Required tasks
**A.** Copy the part of the selected text from the words "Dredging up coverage" through the words "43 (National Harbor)".
**B.** I need the selected text continued from the place where it stops.

Supplied material
## Start
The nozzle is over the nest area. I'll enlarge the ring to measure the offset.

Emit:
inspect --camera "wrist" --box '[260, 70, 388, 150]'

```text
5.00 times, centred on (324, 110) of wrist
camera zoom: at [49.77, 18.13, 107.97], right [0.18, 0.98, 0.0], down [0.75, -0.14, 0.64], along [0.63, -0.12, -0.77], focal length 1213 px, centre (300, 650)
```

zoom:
## End
Selected text
## Start
Dredging up coverage of sex at CPAC is nothing new. For years leftovers have been shocked, shocked!, that 23 year old gay guys, away from home in the big city at nice hotels with like minded people and a lot of booze go online to hook up with each other - which has led me for two years to post a spoof Craigslist ad:
CPAC - m4m - 43 (National Harbor)
I thought I'd had an oversexed CPAC by Saturday morning -
On Friday at CPAC the former Wonkette, Ana Marie Cox, flirted with me. I had media credentials as a blogger and was sitting in the front row of the media section, when a cute, slim, strawberry blond woman asked to sit next to me, at a seat where I was charging my second IPad. I was confused as to why she would need that seat, since I thought the rest of the row was empty (turned out people had left bags or laptops at every seat), so I quizzically said "Sure, I guess..." and Ms. Cox said "Oh, did you think I just wanted to sit by you?" not realizing I suppose that her gaydar is rather faulty. Later, as I recorded the crowd reaction to Rand Paul's speech with my other IPad, which is what she had swooped in to take notes on, she helpfully pointed out that my arm must be getting tired and C-Span would have it all recorded. I don't think it crossed her mind I wanted to record the crowd. I started to take her photo but I just recorded a few seconds of her in my Rand Paul video. (I find leftovers often assume you are stupid and that they can explain to you how you might better use your time.) Ms. Cox is famously, among other things, the gal who tittered with Maddow on her show about "teabaggers."
## End
Written answers
**A.**
Dredging up coverage of sex at CPAC is nothing new. For years leftovers have been shocked, shocked!, that 23 year old gay guys, away from home in the big city at nice hotels with like minded people and a lot of booze go online to hook up with each other - which has led me for two years to post a spoof Craigslist ad:
CPAC - m4m - 43 (National Harbor)

**B.**
Then at dinner a libertarian conservative boy told me stories about his hilariously clueless youth not knowing women were coming onto him when they would do things like get into an elevator with him and tell him they weren't wearing panties. I have now collected enough silly sex stories like this, a fair portion from socially awkward libertarian boys, I may publish them as a paperback.
Finally, a drunken grad student girl at the very classy, SCOTUS -adjacent Breitbart party on Capitol Hill (every tall, beautiful opinion commentator from FOX News, champagne flowing until 1 pm, a 10 piece band) gave me a vodka martini, climbed up on me, and ground her pudenda into my Johnson.
So I felt that was a pretty sexualized day at CPAC.
But then on Saturday I learned of Rainbow Beaver. You might think this is something cooked up by Angela Keaton of Outright Libertarians at Libertopia, some wild libertarian lesbian rave. It would be closer to say it's the womens' auxiliary of GOProud though, since the newly reconstituted, and somewhat more conservative (in its PR approach) GOProud was the target.
Those lovely Catholic homophobe boys who wear red sashes at their booth at CPAC (perfect, I'd imagine, for tying up the wrists and ankles of your lover before pounding his manhole) were circulating a graphic depicting a malevolent rainbow beaver eating one of the legs of Ronald Reagan's stool of conservatism: family values, free markets, and a strong military. Rich Lowry of National Review went into the stool crap on the panel he shared with reason's Katherine Mangu-Ward.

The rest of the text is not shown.